▸ **Task description**
An exact copy of all the data is required, with pictures left out. Format the lines as a JSON array of strings and drop empty lines.

......

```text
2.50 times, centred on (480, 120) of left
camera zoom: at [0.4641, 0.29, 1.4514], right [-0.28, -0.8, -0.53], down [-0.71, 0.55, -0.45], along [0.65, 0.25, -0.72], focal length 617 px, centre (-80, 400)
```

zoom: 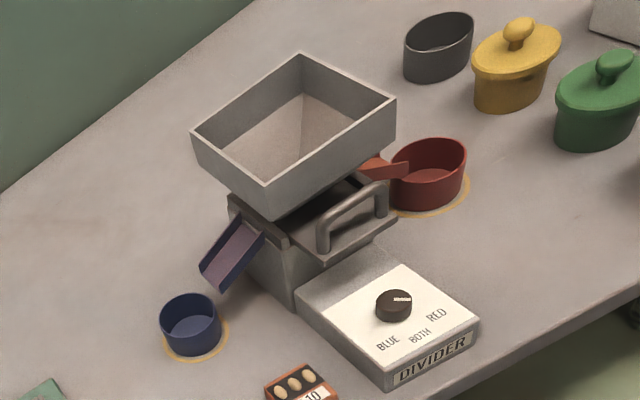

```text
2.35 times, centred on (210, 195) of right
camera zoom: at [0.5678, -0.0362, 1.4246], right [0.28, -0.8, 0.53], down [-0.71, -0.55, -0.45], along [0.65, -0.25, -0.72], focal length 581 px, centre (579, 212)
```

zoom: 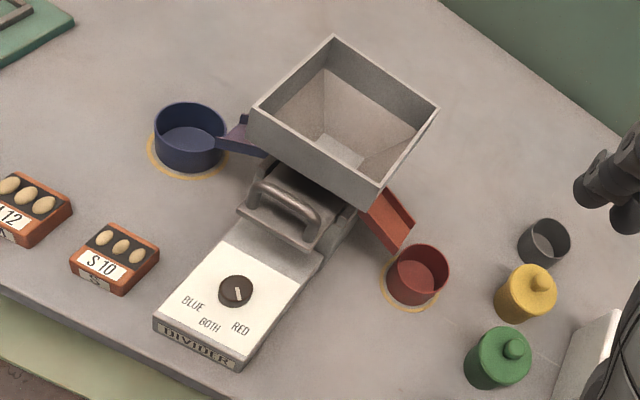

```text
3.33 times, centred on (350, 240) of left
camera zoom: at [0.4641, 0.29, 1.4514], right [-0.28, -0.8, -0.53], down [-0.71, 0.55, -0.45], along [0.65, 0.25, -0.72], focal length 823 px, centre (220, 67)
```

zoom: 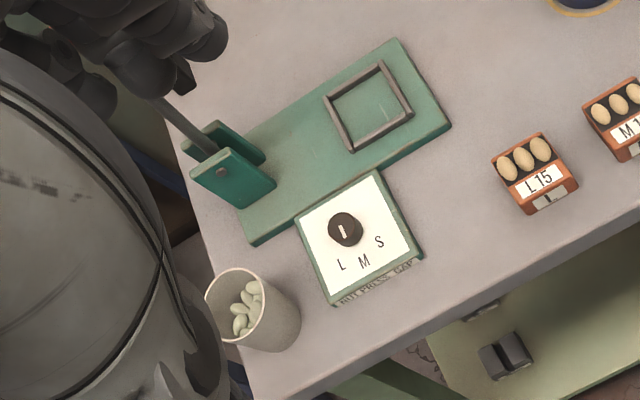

......

▸ **Solved problem**
[
  "```text",
  "2.50 times, centred on (480, 120) of left",
  "camera zoom: at [0.4641, 0.29, 1.4514], right [-0.28, -0.8, -0.53], down [-0.71, 0.55, -0.45], along [0.65, 0.25, -0.72], focal length 617 px, centre (-80, 400)",
  "```",
  "zoom: ",
  "```text",
  "2.35 times, centred on (210, 195) of right",
  "camera zoom: at [0.5678, -0.0362, 1.4246], right [0.28, -0.8, 0.53], down [-0.71, -0.55, -0.45], along [0.65, -0.25, -0.72], focal length 581 px, centre (579, 212)",
  "```",
  "zoom: ",
  "```text",
  "3.33 times, centred on (350, 240) of left",
  "camera zoom: at [0.4641, 0.29, 1.4514], right [-0.28, -0.8, -0.53], down [-0.71, 0.55, -0.45], along [0.65, 0.25, -0.72], focal length 823 px, centre (220, 67)",
  "```",
  "zoom: "
]